* Begin *

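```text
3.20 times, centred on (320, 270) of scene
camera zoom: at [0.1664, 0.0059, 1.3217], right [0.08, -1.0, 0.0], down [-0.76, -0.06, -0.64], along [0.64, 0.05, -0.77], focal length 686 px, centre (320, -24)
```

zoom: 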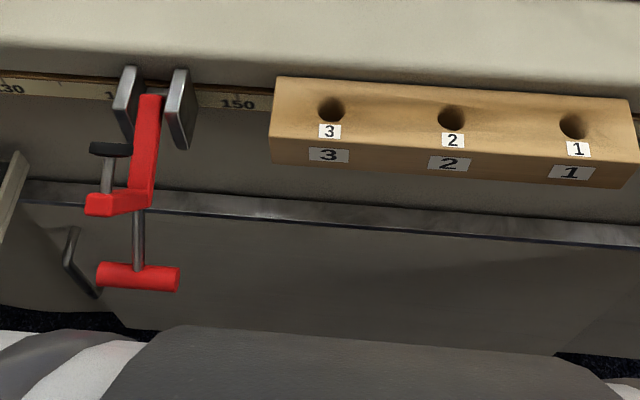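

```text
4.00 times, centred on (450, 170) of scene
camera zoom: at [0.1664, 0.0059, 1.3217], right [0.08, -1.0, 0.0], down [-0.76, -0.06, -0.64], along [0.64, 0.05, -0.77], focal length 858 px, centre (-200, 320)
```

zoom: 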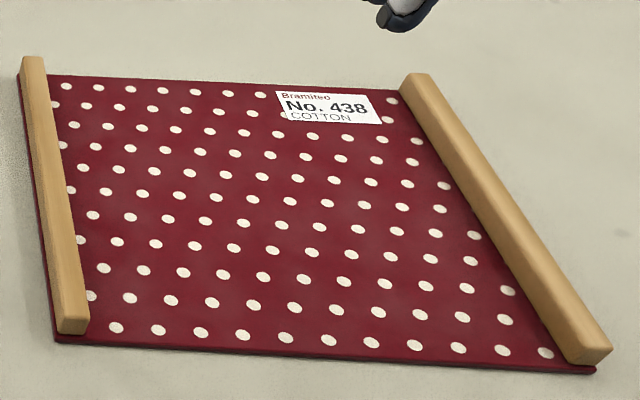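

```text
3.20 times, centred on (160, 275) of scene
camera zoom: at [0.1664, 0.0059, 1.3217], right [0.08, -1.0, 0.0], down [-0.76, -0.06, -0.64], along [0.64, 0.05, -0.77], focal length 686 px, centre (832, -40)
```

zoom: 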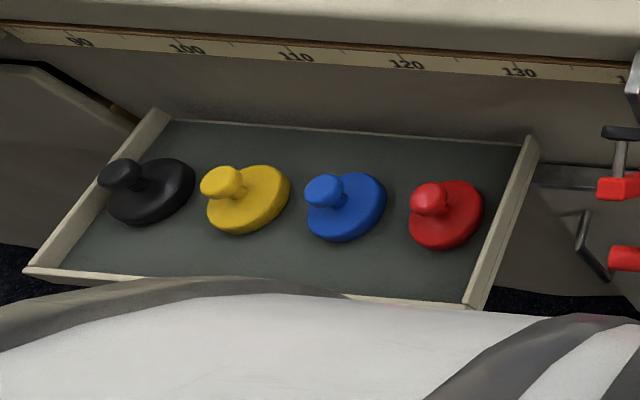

* End *
* Begin *

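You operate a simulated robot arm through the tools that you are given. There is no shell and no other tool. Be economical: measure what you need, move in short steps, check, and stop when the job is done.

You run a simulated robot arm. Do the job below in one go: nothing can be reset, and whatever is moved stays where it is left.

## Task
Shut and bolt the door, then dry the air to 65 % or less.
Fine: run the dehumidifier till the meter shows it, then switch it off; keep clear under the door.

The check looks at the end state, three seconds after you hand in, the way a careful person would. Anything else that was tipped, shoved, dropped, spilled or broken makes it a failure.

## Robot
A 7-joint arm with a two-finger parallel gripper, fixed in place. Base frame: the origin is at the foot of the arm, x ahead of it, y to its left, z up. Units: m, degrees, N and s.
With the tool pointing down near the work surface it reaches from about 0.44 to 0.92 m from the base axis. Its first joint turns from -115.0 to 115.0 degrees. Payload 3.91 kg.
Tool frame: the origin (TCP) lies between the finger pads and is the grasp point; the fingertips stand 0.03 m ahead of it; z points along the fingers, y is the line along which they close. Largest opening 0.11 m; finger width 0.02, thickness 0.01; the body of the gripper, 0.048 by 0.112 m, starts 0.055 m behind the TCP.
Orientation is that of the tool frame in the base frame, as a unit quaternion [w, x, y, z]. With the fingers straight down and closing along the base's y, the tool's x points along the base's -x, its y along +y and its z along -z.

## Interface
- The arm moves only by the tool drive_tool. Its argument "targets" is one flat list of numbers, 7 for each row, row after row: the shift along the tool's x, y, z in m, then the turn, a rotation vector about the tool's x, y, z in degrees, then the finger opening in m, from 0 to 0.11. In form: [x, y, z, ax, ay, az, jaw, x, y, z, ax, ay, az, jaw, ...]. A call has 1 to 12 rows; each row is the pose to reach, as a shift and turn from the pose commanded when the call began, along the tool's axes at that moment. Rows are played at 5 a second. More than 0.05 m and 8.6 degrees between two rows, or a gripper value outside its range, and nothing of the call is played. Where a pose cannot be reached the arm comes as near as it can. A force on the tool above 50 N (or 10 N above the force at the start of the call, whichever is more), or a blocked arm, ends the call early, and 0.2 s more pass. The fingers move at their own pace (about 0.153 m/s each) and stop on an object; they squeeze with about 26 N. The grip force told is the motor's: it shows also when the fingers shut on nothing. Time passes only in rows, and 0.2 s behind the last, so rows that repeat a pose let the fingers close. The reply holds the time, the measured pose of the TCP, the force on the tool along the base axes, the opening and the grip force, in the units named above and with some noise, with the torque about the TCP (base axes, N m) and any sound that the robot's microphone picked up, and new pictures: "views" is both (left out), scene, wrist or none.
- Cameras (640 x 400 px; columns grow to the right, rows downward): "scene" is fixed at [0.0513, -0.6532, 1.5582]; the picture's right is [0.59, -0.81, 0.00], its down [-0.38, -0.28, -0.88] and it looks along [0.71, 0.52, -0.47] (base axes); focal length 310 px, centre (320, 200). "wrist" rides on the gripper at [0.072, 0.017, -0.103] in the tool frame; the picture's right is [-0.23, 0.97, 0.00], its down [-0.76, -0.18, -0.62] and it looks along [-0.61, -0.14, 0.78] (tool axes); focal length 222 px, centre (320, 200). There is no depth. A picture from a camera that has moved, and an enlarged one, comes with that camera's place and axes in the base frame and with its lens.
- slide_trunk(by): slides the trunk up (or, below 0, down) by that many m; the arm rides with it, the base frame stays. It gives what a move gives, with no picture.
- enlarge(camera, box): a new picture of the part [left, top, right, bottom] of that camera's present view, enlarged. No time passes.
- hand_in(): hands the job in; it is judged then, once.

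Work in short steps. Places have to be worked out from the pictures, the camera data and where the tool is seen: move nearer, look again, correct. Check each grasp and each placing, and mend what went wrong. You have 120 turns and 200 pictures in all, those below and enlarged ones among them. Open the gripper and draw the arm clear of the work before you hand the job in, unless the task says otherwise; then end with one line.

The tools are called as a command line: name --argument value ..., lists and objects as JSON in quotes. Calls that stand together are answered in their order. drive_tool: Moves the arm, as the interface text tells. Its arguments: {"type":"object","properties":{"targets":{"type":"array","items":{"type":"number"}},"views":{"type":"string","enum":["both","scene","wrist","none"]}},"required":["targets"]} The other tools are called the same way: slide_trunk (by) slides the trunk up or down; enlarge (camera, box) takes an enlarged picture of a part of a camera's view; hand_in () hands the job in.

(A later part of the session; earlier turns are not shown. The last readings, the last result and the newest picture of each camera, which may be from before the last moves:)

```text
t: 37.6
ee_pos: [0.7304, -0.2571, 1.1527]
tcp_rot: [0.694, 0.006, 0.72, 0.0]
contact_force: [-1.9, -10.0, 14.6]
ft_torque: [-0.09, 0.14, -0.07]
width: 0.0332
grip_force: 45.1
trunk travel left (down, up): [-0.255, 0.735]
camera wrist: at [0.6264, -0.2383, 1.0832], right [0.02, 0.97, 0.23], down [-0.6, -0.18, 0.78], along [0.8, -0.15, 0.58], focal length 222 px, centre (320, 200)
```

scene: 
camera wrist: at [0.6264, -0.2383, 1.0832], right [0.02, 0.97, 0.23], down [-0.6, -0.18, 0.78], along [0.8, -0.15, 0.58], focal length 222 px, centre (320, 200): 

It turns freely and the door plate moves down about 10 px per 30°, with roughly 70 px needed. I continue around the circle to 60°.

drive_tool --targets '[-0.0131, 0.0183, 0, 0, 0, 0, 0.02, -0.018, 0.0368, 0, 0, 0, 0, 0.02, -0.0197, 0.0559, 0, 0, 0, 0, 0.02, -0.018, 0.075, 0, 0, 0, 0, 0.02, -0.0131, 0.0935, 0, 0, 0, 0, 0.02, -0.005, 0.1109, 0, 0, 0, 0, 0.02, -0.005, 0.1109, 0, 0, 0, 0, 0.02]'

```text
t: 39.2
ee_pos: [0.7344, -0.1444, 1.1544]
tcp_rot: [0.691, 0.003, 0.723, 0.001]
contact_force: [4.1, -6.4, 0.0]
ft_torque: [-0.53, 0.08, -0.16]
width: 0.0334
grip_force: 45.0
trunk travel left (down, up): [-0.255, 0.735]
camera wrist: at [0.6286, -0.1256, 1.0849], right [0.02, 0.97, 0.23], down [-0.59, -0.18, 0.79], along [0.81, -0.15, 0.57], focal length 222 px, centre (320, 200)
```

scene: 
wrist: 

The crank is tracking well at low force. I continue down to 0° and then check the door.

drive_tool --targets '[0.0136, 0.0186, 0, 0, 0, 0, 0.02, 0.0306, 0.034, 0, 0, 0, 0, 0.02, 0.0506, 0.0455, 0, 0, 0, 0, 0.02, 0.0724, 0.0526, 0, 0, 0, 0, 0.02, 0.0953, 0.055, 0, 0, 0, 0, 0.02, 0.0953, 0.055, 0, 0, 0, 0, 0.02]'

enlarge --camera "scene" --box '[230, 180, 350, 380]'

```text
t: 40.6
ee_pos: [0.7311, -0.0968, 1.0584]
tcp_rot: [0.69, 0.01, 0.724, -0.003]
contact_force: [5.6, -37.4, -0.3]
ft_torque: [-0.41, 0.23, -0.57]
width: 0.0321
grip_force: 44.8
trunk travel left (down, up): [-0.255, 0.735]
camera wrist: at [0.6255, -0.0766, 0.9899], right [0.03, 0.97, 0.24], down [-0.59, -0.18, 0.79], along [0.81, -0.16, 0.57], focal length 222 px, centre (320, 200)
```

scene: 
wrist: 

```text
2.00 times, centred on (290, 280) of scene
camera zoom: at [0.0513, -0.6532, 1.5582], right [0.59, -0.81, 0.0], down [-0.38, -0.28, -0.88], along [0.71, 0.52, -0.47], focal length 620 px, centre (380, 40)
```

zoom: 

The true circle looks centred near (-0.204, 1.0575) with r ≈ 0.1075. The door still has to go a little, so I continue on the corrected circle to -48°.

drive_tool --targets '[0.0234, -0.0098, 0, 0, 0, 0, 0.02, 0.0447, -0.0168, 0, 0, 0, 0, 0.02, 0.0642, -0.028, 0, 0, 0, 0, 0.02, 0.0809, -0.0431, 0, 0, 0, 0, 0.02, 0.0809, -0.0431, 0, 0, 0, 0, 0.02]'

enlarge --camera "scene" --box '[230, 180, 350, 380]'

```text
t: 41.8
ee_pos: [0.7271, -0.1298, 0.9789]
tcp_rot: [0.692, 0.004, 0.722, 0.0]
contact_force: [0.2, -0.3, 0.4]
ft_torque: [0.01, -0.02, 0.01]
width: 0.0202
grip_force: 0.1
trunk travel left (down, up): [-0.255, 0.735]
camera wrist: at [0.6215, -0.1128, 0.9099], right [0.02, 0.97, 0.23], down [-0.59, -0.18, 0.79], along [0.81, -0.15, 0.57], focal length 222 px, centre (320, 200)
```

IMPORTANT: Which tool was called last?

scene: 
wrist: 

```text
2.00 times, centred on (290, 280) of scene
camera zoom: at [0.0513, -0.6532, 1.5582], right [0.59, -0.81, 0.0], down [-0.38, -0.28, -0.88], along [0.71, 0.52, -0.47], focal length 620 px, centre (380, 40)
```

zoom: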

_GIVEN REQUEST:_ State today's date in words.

* End *

From the entries above, list each line with "grasp" in it.

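Tool frame: the origin (TCP) lies between the finger pads and is the grasp point; the fingertips stand 0.03 m ahead of it; z points along the fingers, y is the line along which they close. Largest opening 0.11 m; finger width 0.02, thickness 0.01; the body of the gripper, 0.048 by 0.112 m, starts 0.055 m behind the TCP.
Work in short steps. Places have to be worked out from the pictures, the camera data and where the tool is seen: move nearer, look again, correct. Check each grasp and each placing, and mend what went wrong. You have 120 turns and 200 pictures in all, those below and enlarged ones among them. Open the gripper and draw the arm clear of the work before you hand the job in, unless the task says otherwise; then end with one line.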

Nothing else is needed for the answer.